AL: Our eldest is a graphic designer - so using computers are key to her role. Our middle daughter is a social worker, but very involved in the church community in Essex where she lives with her husband. Our youngest is in Shanghai at the moment but very involved in Sunday School and choir in the church in the UK where she lives most of the time. All of them have done their degrees, in different things - Music, Languages and Childhood Studies. Notably none of them want to be teachers. Joanna and I have both been teachers and maybe that has put them off!
AC: What are your thoughts about the future of the expat community in southern Spain?
AL: Brexit is key to this. If, as the Prime Minister of the UK has suggested, there may be 'no deal', then the expat community will be in deep trouble. I hope there will be a deal which goes some way to giving the expat community, and those who would like to become part of the expat community, similar rights to those they have at the moment, then it guarantees a future. Reciprocal health rights are really important to most of us. The right to own land, to reside here, to drive, to employ and be employed, to bring currency into the country, to be educated, to travel without having to seek visas every time and to pay taxes in only one country - these are all important. UK plc has a lot to do in the next few months.
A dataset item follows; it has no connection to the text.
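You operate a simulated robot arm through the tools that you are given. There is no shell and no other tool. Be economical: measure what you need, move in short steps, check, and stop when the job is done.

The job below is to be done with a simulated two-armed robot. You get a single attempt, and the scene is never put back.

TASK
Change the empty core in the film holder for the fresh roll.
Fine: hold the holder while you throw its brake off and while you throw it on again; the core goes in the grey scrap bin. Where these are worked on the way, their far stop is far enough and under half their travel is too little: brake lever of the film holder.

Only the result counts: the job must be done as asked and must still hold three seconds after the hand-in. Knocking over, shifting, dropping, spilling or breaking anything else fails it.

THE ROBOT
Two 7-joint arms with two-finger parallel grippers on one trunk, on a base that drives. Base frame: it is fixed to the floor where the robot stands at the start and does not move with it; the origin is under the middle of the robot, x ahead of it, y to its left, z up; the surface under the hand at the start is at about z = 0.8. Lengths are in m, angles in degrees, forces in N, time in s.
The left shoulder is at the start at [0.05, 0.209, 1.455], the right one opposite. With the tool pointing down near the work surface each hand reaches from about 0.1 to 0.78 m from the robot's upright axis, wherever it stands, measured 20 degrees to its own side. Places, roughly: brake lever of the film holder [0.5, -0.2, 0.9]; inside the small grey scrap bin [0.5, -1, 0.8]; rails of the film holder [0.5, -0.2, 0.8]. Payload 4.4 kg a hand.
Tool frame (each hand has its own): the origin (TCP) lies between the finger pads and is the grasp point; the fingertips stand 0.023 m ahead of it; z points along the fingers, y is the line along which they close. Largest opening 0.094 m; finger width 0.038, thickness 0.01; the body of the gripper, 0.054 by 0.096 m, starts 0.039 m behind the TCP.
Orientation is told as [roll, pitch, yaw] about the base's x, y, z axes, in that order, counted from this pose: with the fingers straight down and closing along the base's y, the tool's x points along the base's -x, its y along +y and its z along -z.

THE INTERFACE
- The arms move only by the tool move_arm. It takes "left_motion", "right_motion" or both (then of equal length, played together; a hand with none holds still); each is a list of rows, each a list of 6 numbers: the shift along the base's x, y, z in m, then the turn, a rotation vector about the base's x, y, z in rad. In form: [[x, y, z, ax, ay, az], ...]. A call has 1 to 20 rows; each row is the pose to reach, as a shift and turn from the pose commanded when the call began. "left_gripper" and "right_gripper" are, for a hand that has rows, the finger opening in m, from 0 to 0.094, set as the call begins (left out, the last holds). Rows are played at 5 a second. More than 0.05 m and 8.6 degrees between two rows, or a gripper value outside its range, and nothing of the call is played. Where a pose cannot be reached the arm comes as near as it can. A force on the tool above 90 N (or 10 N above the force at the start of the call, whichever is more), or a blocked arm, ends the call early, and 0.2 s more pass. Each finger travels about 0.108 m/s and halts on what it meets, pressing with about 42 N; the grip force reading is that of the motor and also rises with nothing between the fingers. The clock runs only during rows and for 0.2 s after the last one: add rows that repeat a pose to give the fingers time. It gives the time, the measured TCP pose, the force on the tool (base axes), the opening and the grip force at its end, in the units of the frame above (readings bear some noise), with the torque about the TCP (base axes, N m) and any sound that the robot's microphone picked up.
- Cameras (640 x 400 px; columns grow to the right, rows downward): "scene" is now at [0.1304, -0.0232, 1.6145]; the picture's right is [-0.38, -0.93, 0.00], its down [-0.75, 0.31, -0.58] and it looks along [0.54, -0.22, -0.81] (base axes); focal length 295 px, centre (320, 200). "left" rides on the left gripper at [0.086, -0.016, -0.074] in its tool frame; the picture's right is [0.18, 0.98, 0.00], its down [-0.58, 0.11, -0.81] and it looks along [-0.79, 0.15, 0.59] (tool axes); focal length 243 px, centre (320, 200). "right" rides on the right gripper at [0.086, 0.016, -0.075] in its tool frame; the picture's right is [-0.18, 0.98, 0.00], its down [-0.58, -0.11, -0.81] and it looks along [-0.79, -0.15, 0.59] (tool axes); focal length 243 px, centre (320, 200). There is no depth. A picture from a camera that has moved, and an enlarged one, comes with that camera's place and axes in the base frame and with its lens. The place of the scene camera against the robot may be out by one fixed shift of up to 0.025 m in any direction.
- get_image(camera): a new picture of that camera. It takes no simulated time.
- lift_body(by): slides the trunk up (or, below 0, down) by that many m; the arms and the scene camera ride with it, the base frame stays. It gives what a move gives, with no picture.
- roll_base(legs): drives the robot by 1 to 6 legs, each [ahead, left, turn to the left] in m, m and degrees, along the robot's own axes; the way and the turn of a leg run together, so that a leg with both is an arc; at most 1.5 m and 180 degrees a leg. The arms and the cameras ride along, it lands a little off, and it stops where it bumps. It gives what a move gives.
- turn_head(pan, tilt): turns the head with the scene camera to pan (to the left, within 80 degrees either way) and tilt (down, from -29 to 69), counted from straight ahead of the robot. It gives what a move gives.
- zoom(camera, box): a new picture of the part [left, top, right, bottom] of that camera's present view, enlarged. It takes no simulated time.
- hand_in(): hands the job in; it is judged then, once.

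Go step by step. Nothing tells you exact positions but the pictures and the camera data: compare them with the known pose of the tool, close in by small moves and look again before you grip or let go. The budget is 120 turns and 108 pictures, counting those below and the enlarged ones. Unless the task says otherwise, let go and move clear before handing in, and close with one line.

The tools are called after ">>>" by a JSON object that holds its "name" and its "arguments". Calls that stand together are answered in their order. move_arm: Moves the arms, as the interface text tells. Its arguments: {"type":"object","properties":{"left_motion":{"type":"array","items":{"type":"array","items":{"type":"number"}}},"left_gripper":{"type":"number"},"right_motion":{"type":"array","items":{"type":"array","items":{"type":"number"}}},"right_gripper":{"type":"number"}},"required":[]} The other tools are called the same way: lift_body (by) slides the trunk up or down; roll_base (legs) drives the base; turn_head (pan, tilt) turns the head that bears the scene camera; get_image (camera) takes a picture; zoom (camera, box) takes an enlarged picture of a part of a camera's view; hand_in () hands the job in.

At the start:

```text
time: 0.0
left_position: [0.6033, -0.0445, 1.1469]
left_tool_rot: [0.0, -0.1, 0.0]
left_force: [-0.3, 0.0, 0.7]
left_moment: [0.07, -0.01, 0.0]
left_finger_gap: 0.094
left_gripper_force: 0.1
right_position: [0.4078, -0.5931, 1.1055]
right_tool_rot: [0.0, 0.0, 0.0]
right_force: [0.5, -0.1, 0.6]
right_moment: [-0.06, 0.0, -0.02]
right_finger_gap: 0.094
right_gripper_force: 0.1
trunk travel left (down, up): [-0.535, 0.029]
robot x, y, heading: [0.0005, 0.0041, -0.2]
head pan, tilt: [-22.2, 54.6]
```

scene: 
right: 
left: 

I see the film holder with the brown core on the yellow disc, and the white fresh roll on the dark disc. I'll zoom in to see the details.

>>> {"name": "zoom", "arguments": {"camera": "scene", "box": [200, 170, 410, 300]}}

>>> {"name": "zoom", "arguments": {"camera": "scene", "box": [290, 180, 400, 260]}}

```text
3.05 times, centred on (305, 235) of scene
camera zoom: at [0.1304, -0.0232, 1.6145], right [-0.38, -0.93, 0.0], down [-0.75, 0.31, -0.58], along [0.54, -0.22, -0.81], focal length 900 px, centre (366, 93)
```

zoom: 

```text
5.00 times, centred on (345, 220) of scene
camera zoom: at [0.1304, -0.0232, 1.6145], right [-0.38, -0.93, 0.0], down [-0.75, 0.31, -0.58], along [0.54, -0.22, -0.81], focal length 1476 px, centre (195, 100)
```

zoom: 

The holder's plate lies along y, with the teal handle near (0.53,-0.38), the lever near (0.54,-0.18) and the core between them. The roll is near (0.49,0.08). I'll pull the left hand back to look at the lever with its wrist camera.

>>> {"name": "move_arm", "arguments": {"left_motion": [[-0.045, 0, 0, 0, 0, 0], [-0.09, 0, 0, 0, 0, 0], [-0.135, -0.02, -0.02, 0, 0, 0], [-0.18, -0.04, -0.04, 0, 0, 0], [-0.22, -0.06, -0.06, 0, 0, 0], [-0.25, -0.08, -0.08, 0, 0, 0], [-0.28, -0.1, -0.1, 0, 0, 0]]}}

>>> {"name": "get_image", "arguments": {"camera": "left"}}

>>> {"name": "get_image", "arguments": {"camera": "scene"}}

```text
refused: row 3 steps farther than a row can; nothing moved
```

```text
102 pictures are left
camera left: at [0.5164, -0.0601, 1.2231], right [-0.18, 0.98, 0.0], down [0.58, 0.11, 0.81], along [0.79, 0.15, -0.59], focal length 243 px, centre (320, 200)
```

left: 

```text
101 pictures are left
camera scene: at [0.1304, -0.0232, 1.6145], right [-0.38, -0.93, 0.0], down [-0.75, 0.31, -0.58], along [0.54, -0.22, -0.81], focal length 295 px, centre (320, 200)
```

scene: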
I have written in the press that I sincerely wish Brexit was not happening, and I am not convinced that the majority of the UK want or wanted it to happen anyway - despite the referendum vote. If something stops it I will be the first to cheer from the point of view of many of the elderly expats on the Costa. And not just them. Some of our younger congregation live and work across the border in Gibraltar, it will be a disaster for them if that border closes.
I am aware that fewer UK citizens are coming to Spain - because they don't know the deal. I am also aware of the increase in number of expats going back to the UK. It is a difficult time. Whatever the future, though, I know there are people who have energy and love, here, who want to serve and love their neighbours and their Lord. That will continue - whatever the politicians have in store for us all!